The final few months of university were a whirlwind; my first time coming out to a friend, or hooking up, felt like a lifetime ago. Yet at 21, I still had never been in a proper relationship. I had somehow convinced myself that I wasn’t the type of person people seriously dated — the only gay men I knew in relationships seemed to be attractive white boys. And then I found myself going from fucking around and finding out to being in a serious relationship, deleting very quickly that narrative I had been telling myself. During that relationship, my boyfriend and I went to a party where he introduced me to one of his Muslim friends. This man was in a relationship with another man. I finally saw the lie I’d been telling myself: that brown gay men couldn’t be happy or build serious relationships, and that our queerness existed only in the anonymity of Grindr, Sniffies and Feeld profiles. They could.
Yet, I still struggled with the reality of being both brown and gay, even as I slowly began to accept myself. The emotional contradiction had begun to fade, but the social one had not. Between the homophobia I encountered in some South Asian spaces and the racism that persists in many gay ones, I often felt suspended in between two worlds: visible in both, fully at home in neither. For example, when the firm I was interning at hosted an LGBTQ+ event, I was the only person of colour in the room. In general at Pride events, I became acutely aware of my brownness. At Diwali celebrations, I became acutely aware of my queerness. In time, I somehow mentally just accepted that I could not change that I was brown and gay, and that I would be shunned by people in both spaces. As sad as it sounds, this acceptance led me to actually feel more comfortable with who I was. I couldn’t change everything, nor everyone — what mattered far more was to embrace the people who were there offering their love, support, and guidance.

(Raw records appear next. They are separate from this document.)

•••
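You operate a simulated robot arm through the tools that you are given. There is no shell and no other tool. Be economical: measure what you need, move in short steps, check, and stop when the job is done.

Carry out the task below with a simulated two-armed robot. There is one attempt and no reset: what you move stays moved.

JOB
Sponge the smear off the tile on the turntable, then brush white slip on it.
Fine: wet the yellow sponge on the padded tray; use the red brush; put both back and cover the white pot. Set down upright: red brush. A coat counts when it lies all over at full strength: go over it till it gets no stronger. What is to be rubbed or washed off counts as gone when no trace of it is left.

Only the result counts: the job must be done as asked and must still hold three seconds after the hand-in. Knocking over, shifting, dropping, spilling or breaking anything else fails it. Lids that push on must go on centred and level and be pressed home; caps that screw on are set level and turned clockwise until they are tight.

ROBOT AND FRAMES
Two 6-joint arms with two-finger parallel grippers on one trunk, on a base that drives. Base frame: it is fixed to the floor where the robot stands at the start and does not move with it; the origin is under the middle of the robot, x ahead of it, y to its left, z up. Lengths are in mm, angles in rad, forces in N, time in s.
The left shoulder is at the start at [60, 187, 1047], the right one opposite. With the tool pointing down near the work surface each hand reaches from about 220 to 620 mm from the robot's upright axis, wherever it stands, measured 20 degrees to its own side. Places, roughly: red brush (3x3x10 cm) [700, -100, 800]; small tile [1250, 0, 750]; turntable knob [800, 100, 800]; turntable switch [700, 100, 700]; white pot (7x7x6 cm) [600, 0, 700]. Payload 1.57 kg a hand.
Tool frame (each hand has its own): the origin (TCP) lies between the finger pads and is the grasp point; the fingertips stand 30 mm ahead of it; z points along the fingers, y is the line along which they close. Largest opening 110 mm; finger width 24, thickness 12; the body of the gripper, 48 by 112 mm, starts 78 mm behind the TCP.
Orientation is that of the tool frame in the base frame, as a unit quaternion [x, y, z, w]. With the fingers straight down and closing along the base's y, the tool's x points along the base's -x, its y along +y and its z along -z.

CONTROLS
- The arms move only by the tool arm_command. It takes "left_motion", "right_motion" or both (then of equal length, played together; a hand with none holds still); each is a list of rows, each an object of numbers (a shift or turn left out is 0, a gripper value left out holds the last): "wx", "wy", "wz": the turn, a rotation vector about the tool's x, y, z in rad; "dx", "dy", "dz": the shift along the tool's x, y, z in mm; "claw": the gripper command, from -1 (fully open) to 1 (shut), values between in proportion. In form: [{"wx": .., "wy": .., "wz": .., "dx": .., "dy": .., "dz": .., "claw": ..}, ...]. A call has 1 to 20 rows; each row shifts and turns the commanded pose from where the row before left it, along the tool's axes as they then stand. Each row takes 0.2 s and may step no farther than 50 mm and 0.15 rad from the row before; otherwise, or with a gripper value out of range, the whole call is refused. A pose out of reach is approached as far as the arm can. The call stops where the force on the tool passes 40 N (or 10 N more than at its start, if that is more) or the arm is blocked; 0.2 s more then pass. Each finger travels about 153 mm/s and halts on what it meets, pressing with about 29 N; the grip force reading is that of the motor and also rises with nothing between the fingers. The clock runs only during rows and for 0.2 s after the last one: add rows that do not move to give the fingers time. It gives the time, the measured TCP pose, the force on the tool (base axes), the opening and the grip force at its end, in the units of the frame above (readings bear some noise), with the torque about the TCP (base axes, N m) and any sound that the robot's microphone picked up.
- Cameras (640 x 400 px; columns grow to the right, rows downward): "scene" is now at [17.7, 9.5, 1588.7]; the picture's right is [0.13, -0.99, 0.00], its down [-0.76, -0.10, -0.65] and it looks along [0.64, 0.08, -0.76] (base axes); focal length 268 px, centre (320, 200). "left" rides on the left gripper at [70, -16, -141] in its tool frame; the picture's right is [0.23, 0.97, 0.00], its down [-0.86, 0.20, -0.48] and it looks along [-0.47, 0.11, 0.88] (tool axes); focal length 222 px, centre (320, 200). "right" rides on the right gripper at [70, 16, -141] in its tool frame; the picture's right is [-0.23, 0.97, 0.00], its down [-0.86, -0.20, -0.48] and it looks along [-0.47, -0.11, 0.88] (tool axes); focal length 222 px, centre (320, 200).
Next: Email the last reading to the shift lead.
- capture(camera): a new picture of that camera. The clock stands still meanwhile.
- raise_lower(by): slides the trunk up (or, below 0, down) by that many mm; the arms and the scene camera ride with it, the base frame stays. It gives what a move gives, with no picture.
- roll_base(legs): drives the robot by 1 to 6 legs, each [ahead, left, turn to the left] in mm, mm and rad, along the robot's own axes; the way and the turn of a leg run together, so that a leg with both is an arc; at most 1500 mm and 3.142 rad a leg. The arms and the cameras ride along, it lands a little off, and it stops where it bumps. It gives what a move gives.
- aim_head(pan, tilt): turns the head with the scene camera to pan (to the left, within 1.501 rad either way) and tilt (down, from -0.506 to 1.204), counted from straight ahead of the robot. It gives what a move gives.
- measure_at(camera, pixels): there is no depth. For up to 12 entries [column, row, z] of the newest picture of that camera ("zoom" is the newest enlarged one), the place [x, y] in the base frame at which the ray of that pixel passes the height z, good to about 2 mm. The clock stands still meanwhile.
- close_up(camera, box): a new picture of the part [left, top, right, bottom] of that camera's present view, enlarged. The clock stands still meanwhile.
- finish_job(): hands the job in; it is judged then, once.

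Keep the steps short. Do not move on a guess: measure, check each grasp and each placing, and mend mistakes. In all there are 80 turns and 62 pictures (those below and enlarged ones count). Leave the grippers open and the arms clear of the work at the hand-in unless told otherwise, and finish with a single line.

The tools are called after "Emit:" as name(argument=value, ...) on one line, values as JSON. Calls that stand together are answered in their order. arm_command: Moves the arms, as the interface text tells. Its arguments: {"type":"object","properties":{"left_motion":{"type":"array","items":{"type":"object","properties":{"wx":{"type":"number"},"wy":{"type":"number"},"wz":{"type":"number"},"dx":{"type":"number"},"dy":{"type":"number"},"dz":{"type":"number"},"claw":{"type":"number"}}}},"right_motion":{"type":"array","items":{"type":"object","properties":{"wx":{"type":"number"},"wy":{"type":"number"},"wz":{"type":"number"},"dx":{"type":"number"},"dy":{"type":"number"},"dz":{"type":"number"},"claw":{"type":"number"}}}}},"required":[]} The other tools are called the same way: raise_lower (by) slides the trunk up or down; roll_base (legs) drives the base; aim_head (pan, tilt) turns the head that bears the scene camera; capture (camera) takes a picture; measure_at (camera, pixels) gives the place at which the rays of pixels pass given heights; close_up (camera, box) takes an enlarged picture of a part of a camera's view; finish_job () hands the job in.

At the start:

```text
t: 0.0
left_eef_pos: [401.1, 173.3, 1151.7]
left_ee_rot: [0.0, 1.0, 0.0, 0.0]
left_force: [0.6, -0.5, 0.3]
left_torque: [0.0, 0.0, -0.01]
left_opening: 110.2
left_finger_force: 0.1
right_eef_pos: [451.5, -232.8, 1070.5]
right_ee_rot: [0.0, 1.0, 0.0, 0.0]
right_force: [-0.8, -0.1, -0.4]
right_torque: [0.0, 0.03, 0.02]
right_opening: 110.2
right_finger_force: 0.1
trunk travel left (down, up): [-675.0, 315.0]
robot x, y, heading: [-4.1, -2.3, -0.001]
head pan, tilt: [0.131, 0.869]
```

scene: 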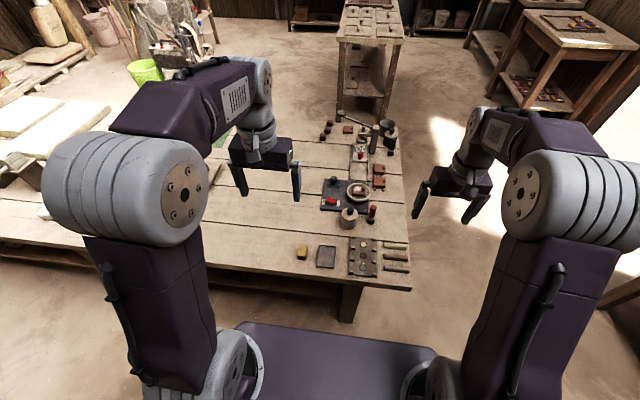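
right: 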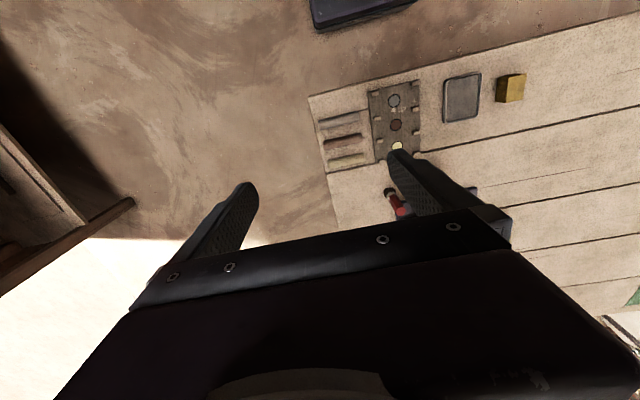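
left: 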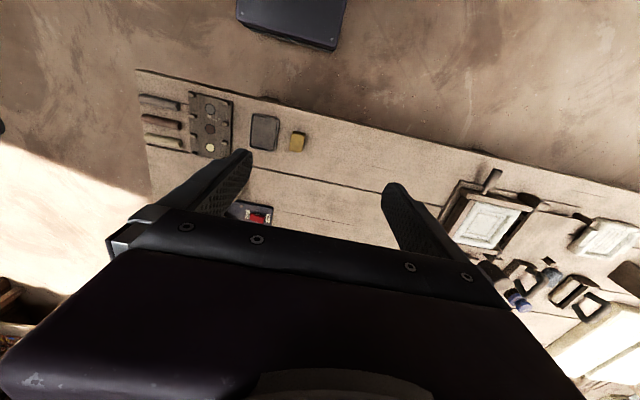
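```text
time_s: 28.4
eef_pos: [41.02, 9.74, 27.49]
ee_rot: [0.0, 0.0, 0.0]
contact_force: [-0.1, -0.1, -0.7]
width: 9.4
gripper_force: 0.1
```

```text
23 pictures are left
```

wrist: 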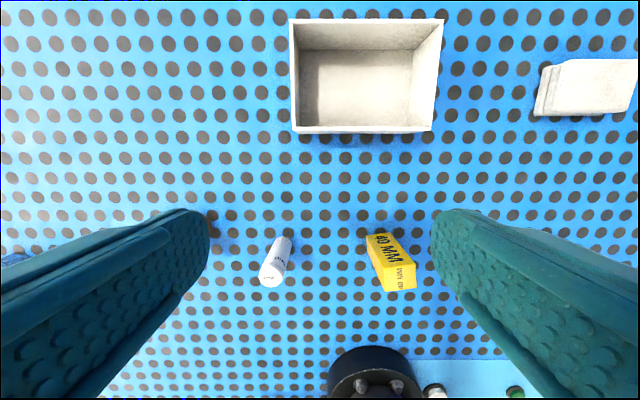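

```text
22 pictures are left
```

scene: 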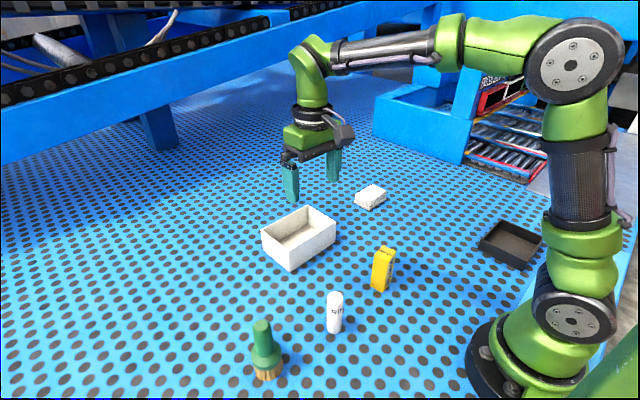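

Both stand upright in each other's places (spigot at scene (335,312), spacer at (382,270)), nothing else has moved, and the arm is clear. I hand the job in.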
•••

I had burnt out by graduation and did the only thing you’re meant to do: I spent six months solo backpacking across 11 countries in Asia. It gave me physical space away from expectations, from family, from my career, and from the version of myself I had spent so long trying to maintain. It also gave me mental space to reflect on my queerness outside the context of London, career ambitions, and South Asian family dynamics.
While travelling, I met queer people living vastly different lives to my own. I spoke to an Indonesian man who hid his identity behind an anonymous profile out of fear of death, and an Indian man who feared being rejected by his family if he was ever discovered. Their circumstances were very different from mine, but our conversations reminded me that we were all grappling with the same fundamental question: how much of ourselves could we safely reveal? For the first time, my struggle felt less unique. Not smaller, but part of something much bigger than myself. One thing I’ve learned is that sometimes the people who understand you best are strangers you’ve only just met on the other side of the world.
I’ve continued to travel. Last year, while travelling through Finland — possibly one of the whitest places in Europe! — I met a British-Gujarati musician. What started as a casual hookup turned into dinner and hours of conversation. We spoke about family, ambition, relationships, identity, and all the contradictions that come with growing up brown and queer in the West. He was the son of East African Indian immigrants, queer, creative, and building a life entirely on his own terms. For years, I had searched for examples of people who looked like me. Not just queer people. Not just South Asians. For the first time, I felt truly seen by someone who instinctively understood the balancing act I had spent years trying to master. It was comforting to know there are others navigating the choppy waters of queerness and brownness, which I have spent so much of my life trying to reconcile.
Today I am 23 and I’m still exploring. I’m still not fully sure about who I am, but I am able to navigate this tug of war between my queerness and my brownness with knowledge, strength and, crucially, acceptance. The challenge was never being both; it was believing I was allowed to be both. And when auntie asks me when I’m getting married to a girl, I might still deflect and talk about my career. And that’s OK. I’ve realised growth was never about trying to solve myself, it was becoming less afraid of who I’ve always been, for myself… and it’s still none of her business!
Cruising: looking for casual sexual encounters in public spaces, a practice historically engaged in by gay men prior to the decriminalisation of homosexuality, and one which is still a large part of the homosexual experience.